If you listen to my performance, you'll see that I was clearly not ready for the limelight. Thank god they didn't broadcast the sound check:

*Phone r
ings*

NPR Sound Technician: NPR here. We need to do a sound check. Tell us how the weather is there in Portland.

Me:
It's raining.

Awkward moment of silence.

NPR Sound Technician, apparently needing me to offer more than two-word answers in order to get a sound check: Umm, raining, huh? Well, it sure is pretty out there.

I nod in agreement over the phone, which, apparently he cannot see. I assumed this to be rhetorical. The poor sound guy needs me to make actual sounds.

NPR Sound Technician, growing desperate for a sound check: What did you have for breakfast?

Me: Three Red Bulls.

Silence.

NPR Sound Technician shakes his head in amazement. (Well, I'm assuming, anyway).

Once the show starts, I feel like I'm doing okay until the point at which I'm supposed to think of a kind of pipe that starts with the letter B.

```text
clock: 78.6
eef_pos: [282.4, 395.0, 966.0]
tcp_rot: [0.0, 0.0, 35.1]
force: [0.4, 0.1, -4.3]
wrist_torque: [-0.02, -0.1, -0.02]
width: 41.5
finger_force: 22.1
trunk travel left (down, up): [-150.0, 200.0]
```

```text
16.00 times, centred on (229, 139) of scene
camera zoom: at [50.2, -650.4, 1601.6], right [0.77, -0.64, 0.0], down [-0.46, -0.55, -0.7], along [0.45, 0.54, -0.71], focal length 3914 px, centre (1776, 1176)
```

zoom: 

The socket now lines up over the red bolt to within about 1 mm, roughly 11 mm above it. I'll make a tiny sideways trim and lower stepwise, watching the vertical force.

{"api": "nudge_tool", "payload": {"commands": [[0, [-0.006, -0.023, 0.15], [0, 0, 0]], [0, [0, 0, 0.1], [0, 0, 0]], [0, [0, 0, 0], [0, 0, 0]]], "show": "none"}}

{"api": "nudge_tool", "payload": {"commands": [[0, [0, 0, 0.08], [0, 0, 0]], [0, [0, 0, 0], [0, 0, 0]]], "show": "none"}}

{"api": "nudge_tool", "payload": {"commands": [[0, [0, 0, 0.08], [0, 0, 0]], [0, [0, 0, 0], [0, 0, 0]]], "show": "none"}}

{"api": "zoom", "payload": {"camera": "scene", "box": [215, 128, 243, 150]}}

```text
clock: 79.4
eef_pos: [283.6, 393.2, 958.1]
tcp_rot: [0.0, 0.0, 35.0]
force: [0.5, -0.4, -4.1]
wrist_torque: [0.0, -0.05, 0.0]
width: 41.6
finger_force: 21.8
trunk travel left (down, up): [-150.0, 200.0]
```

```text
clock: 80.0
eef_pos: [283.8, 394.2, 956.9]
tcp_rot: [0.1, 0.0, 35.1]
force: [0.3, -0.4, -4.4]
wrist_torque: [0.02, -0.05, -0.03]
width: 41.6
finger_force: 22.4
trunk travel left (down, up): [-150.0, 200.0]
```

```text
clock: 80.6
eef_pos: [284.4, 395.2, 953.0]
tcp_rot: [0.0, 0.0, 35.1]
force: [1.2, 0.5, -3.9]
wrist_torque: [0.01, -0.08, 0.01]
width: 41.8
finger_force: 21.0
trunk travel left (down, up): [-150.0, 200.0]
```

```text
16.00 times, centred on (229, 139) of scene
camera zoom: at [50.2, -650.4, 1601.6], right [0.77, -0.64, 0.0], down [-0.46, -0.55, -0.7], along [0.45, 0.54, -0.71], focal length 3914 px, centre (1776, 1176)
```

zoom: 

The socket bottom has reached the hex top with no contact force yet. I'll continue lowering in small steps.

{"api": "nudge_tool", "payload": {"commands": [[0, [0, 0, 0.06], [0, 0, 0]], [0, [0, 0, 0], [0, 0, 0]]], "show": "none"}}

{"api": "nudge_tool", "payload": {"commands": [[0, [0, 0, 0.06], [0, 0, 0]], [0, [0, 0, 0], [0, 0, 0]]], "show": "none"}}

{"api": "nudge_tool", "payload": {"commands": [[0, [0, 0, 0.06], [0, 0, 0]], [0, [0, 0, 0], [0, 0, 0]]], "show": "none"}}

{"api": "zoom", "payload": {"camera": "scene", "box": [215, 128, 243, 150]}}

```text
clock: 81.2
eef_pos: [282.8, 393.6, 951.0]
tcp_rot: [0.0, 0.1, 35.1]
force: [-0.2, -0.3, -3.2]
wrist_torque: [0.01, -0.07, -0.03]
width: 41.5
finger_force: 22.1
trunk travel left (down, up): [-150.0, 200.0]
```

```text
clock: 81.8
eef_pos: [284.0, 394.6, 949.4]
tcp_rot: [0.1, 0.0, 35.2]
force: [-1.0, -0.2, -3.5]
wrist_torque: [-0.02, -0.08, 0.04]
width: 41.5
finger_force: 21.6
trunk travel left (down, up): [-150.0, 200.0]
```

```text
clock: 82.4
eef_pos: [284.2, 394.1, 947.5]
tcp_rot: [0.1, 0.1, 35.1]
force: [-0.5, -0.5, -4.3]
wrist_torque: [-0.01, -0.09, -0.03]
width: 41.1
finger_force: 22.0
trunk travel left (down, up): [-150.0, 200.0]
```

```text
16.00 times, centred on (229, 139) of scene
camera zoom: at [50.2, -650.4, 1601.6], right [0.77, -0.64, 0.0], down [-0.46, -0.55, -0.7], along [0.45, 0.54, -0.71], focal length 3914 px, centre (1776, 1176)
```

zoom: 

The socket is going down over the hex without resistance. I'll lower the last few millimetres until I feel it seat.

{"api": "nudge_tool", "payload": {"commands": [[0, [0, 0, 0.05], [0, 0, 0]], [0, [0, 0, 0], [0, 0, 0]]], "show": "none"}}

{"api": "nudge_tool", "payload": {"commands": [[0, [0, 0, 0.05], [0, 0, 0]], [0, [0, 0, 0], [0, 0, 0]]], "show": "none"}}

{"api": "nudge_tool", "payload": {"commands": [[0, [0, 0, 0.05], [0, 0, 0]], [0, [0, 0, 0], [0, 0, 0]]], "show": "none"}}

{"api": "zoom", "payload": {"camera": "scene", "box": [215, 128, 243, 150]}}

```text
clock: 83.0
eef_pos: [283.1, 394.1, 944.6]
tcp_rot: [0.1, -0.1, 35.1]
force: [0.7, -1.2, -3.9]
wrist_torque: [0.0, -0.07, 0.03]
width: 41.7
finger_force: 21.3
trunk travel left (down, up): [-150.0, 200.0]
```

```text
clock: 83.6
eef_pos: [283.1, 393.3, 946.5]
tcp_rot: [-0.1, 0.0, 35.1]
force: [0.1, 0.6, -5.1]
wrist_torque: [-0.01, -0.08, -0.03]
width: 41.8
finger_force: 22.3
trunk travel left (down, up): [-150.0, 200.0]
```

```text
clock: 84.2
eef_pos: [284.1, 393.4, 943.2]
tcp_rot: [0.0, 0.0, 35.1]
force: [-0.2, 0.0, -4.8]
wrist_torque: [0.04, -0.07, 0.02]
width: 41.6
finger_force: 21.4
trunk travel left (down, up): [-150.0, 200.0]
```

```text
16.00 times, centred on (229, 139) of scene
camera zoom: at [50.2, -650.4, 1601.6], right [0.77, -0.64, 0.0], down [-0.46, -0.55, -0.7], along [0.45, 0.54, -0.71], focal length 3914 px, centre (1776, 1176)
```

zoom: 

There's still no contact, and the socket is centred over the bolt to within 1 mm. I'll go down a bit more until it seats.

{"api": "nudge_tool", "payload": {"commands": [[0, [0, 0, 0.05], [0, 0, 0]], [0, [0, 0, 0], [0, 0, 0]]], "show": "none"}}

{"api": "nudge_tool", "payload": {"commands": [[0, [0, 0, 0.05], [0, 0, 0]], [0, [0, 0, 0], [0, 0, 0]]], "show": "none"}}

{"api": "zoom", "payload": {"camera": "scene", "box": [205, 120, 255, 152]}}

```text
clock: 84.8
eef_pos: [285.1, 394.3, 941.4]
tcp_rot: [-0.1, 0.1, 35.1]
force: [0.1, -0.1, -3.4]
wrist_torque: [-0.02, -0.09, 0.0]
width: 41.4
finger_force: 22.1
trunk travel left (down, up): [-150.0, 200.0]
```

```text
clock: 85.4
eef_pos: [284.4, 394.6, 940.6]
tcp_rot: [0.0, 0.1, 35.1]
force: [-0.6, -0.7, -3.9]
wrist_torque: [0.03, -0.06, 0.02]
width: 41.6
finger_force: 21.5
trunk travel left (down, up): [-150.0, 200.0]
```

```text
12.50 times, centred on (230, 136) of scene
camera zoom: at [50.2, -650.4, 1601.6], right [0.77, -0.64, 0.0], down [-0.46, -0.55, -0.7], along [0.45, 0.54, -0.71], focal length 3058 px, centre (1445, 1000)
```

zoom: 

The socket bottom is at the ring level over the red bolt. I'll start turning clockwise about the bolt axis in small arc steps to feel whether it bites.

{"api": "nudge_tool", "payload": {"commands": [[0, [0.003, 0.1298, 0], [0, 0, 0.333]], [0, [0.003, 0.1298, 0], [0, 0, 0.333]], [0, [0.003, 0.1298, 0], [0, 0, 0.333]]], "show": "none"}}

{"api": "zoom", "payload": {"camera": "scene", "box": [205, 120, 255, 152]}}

It takes every ounce of my inner strength not to shout: 'Bong! Bong!'. In fact, if you listen really closely, you can hear the muffled sound of bone-on-flesh as I strike myself repeatedly, all in an attempt not to humiliate my parents at their next Pinochle match:

cue wavy 'what-if' dream sequence

Mother's Pinochle Partner: Was that your son on National Public Radio talking about his bong?

Mother: Yes. But I'm still proud of my gay, marijuana-smoking son. I bet your son doesn't even know who Rona Barrett is!

Mother's Pinochle Partner: Hmmph!

Later in my mother's pinochle partner's basement with her son:

Me: Dude! Did you hear me say 'bong' on the radio?

My friend: Rona Barrett? How the hell old are you? I don't even know you, anymore, man!